Flow control

Delaying transition to turbulence by a passive mechanism

Reducing skin friction is important in nature and in many technological applications. This reduction may be achieved by reducing stresses in turbulent boundary layers, for instance tailoring biomimetic rough skins. Here we take a second approach consisting in keeping the boundary layer laminar as long as possible by forcing small optimal perturbations. Due to the highly non-normal nature of the underlying linearized operator, these perturbations are highly amplified and able to modify the mean velocity profiles at leading order. We report results of wind-tunnel experiments in which we implement this concept by using suitably designed roughness elements placed on the skin to enforce nearly optimal perturbations. We show that using this passive control technique it is possible to sensibly delay transition to turbulence (Fig. 1).

For further details see Phys. Rev. Lett. (2006), vol. 96, 064501.

Flow around a porous cylinder subject to continuous suction or blowing

In the present experimental investigation the surface pressure distribution, vortex shedding frequency, and the wake flow behind a porous circular cylinder are studied when continuous suction or blowingis applied through the cylinder walls. It is found that even moderate levels of suction/blowing(<5%of the oncoming streamwise velocity) have a large impact on the flow around the cylinder. Suction delays separation contributing to a narrower wake width, and a corresponding reduction of drag, whereas blowing shows the opposite behaviour. Both uniform suction and blowing display unexpected flow features which are analysed in detail. Suction shows a decrease of the turbulence intensity throughout the whole wake when compared with the natural case, whilst blowing only shows an effect up to five diameters downstream of the cylinder. The drag on the cylinder is shown to increase linearly with the blowing rate, whereas for suction there is a drastic decrease at a specific suction rate. This is shown to be an effect of the separation point moving towards the rear part of the cylinder, similar to what happens when transition to turbulence occurs in the boundary layer on a solid cylinder. The suction/blowing rate can empirically be represented by an effective Reynolds number for the solid cylinde, and an analytical expression for this Reynolds number representation is proposed and verified. Flow visualizations (Fig. 1) expose the complexity of the flow field in the near wake of the cylinde, and image averaging enables the retrieval of quantitative information, such as the vortex formation length.

For further details see J. Fluids Struc. (2004), vol. 19, pp. 1031-1048.
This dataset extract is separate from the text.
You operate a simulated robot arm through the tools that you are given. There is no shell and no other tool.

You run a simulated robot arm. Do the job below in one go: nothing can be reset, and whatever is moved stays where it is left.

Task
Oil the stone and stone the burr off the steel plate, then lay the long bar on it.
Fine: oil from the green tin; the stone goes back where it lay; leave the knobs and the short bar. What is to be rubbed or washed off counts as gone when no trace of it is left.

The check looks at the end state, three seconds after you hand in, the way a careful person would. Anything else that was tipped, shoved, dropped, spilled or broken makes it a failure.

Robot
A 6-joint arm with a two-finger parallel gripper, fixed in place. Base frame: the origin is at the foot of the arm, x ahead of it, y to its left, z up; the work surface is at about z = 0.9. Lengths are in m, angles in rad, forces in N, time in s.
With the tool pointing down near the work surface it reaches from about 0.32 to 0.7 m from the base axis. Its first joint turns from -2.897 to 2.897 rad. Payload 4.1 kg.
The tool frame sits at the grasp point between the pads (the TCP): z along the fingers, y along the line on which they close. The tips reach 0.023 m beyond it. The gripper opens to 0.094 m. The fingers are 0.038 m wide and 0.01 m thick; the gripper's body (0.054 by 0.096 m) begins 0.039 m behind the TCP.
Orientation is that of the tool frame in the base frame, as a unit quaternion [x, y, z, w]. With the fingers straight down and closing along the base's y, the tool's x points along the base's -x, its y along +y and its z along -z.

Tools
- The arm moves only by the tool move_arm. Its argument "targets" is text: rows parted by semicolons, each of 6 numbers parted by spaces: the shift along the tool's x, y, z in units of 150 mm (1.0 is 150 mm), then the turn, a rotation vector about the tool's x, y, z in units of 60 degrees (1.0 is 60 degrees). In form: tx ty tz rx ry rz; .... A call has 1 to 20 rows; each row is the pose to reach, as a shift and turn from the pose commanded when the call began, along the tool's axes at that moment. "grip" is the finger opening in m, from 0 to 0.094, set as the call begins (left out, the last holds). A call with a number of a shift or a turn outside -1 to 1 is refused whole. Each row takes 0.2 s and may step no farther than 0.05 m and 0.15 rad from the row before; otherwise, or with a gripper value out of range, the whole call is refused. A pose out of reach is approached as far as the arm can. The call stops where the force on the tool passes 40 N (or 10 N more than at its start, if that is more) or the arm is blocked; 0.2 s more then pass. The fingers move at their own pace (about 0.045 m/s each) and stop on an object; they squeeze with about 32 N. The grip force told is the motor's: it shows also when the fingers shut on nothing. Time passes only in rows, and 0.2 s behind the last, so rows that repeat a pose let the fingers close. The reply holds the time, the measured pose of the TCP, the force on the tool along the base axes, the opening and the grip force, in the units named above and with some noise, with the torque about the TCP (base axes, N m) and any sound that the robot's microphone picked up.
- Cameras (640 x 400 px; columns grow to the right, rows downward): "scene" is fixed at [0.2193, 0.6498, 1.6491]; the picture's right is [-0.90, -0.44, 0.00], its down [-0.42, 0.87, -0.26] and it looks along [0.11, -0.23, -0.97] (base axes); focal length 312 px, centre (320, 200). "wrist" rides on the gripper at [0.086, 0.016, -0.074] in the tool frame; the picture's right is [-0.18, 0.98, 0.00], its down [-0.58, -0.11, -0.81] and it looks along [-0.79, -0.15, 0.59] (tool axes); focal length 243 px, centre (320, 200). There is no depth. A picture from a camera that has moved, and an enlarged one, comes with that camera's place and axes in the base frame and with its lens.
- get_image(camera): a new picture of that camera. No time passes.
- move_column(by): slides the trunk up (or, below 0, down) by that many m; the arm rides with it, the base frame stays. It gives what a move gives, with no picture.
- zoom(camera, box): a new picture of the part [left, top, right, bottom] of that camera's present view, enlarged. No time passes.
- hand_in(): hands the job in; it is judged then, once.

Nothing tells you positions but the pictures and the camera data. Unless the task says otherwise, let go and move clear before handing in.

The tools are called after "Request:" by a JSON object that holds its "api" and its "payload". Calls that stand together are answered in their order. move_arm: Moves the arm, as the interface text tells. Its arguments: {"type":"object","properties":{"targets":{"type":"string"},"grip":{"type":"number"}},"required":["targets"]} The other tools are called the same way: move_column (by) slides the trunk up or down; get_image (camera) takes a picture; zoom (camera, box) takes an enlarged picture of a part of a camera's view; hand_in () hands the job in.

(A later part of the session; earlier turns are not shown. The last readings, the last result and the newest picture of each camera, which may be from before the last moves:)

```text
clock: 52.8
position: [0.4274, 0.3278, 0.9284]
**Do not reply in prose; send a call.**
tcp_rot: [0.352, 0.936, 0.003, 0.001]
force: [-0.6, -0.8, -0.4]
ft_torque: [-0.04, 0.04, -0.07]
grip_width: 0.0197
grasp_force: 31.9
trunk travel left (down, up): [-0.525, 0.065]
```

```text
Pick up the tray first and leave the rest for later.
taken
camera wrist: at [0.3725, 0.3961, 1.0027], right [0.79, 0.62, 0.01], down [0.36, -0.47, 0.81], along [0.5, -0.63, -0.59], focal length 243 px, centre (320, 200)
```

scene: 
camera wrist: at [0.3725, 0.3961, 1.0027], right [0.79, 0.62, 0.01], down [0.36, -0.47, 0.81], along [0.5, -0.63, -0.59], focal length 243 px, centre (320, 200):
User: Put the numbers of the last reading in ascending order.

            Stability and transition

Transition induced by free-stream turbulence

Free-stream turbulence (FST) is perhaps the most important source inducing by-pass transition in boundary layer flows. The present study describes the initial energy growth of streamwise-oriented disturbances in the boundary layer originating from the presence of FST with intensities between 1.4% and 6.7%, but the study is mainly focused on the modelling of the transition zone. For this study three passive and one active turbulence-generating grids were used. The active grid was used in order to vary the turbulence intensity (Tu) without changing the setup in the test section. It is shown that the initial disturbance energy in the boundary layer is proportional to Tu². The experiments also show that the energy (E) grows in linear proportion to the Reynolds number based on the downstream distance (Fig. 1). Furthermore the transitional Reynolds number is shown to be inversely proportional to Tu² for the whole range of Tu studied (Fig. 2). The intermittency (γ) in the transitional zone was determined and it was shown that the intermittency function has a universal shape if the downstream distance is scaled with the length of the transition zone (Fig. 3). The Reynolds number based on this transition zone length was found to increase linearly with the transition Reynolds number; however it was also noted that this non-dimensional length has a minimum value. With these results we were able to formulate an expression for the spot production rate which has a better physical base than previous models.

For further details see J. Fluid Mech. (2005), vol. 527, pp. 1-25.